To this end, we have a diverse and hands-on STEM program that aims to foster curiosity, nurture interest, increase self-confidence and break stereotypes around STEM and provide youth with exciting learning opportunities.

Youth Led Program & Camping ~

Nature is an ideal setting for personal development and recreation. Youth join Scouting for the opportunity to participate in camping and outdoor adventures that they have been involved in planning. These activities must be fun and engaging for members and comply with recognized health and safety practices. As Scouts, we have a responsibility to live in harmony with the natural environment and ensure that our outdoor adventures leave no trace.

SPICES Development ~

Through ‘The Canadian Path’, youth have the opportunity to develop in all aspects of their lives. In their personal progression through the adventures on The Canadian Path, youth work on all of the following dimensions of personal growth: social, physical, intellectual, character, emotional and spiritual. The acronym for these six dimensions is “SPICES”. They give shape to our Scouts Canada programming. For young people to reach their full potential, they need to explore each of these six dimensions of development.

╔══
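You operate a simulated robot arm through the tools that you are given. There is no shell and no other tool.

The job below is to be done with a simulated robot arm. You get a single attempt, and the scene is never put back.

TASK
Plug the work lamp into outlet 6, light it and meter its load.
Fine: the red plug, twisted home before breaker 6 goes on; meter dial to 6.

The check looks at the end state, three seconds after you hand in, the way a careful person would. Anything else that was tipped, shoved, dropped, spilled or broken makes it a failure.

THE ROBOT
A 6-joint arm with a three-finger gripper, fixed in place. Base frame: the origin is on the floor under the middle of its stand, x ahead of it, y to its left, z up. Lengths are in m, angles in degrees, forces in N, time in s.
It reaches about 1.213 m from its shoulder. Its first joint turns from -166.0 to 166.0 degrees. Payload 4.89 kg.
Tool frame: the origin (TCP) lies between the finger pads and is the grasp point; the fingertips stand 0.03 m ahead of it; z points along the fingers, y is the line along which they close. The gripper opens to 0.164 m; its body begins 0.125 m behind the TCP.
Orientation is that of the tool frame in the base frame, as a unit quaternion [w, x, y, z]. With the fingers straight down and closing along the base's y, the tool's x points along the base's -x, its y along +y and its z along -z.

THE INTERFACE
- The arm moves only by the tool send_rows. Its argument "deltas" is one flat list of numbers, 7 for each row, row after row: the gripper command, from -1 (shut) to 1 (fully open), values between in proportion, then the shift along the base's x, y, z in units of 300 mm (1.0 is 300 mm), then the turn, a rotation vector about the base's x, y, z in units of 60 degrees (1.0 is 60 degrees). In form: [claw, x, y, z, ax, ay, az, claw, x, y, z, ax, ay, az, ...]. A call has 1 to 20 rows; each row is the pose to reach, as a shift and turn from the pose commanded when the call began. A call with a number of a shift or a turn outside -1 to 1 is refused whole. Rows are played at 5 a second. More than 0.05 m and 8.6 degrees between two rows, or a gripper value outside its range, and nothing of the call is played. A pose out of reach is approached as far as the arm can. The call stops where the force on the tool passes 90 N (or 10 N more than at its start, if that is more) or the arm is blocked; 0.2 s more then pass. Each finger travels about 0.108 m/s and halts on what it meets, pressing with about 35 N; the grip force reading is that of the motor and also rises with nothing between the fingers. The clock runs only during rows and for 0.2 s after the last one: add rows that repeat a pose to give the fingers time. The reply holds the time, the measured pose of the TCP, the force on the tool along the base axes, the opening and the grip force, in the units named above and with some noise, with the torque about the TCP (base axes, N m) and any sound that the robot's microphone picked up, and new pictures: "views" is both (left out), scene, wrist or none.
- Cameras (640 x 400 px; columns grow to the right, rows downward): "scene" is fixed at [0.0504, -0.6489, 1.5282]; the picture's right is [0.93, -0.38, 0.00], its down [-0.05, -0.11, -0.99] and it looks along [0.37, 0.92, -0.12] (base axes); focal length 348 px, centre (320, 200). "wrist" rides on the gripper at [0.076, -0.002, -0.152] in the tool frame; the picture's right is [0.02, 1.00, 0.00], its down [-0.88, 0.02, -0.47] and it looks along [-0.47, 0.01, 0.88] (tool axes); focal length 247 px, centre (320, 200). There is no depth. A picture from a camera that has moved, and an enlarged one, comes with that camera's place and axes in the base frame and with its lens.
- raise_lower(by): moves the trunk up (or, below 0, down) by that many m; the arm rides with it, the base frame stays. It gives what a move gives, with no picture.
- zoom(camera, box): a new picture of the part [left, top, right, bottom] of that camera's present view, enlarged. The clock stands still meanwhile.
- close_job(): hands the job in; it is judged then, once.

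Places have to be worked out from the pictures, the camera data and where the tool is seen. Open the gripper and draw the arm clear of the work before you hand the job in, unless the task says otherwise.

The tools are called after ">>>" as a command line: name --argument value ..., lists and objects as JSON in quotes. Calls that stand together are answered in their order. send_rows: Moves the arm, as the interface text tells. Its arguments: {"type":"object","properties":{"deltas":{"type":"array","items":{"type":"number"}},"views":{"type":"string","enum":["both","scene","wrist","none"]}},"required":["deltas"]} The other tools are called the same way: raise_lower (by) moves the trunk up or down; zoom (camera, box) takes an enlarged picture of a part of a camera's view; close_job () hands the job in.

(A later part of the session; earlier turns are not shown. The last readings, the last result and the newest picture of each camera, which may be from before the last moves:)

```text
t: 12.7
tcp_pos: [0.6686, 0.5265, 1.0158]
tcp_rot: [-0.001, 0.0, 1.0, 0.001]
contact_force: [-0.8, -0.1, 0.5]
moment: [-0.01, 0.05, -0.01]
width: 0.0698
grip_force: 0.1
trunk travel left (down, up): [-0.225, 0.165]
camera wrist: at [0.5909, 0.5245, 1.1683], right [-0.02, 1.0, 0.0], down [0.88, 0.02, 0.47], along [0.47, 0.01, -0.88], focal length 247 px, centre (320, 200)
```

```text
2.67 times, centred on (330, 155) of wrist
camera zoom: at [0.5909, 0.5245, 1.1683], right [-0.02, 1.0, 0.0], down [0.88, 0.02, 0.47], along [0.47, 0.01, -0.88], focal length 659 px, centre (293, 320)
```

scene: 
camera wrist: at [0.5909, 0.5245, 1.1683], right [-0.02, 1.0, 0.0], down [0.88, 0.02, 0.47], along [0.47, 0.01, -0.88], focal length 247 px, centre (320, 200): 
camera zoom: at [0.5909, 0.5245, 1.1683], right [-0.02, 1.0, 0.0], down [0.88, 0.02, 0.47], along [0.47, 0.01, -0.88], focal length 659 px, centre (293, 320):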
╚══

Working with Diverse Youth ~

On ‘The Canadian Path’, we are aware of each individual’s personal progression, as well as his or her background. Scouting is a journey, which means that youth make the program their own according to their own interests, goals and abilities.

This approach to Scouting is sometimes referred to as “age appropriate facilitation”; however, the program may be adapted not only according to age, but according to other factors, such as gender, sexual orientation and religion. Scouters must appreciate the diversity within their Sections and adjust the way that they facilitate the program accordingly.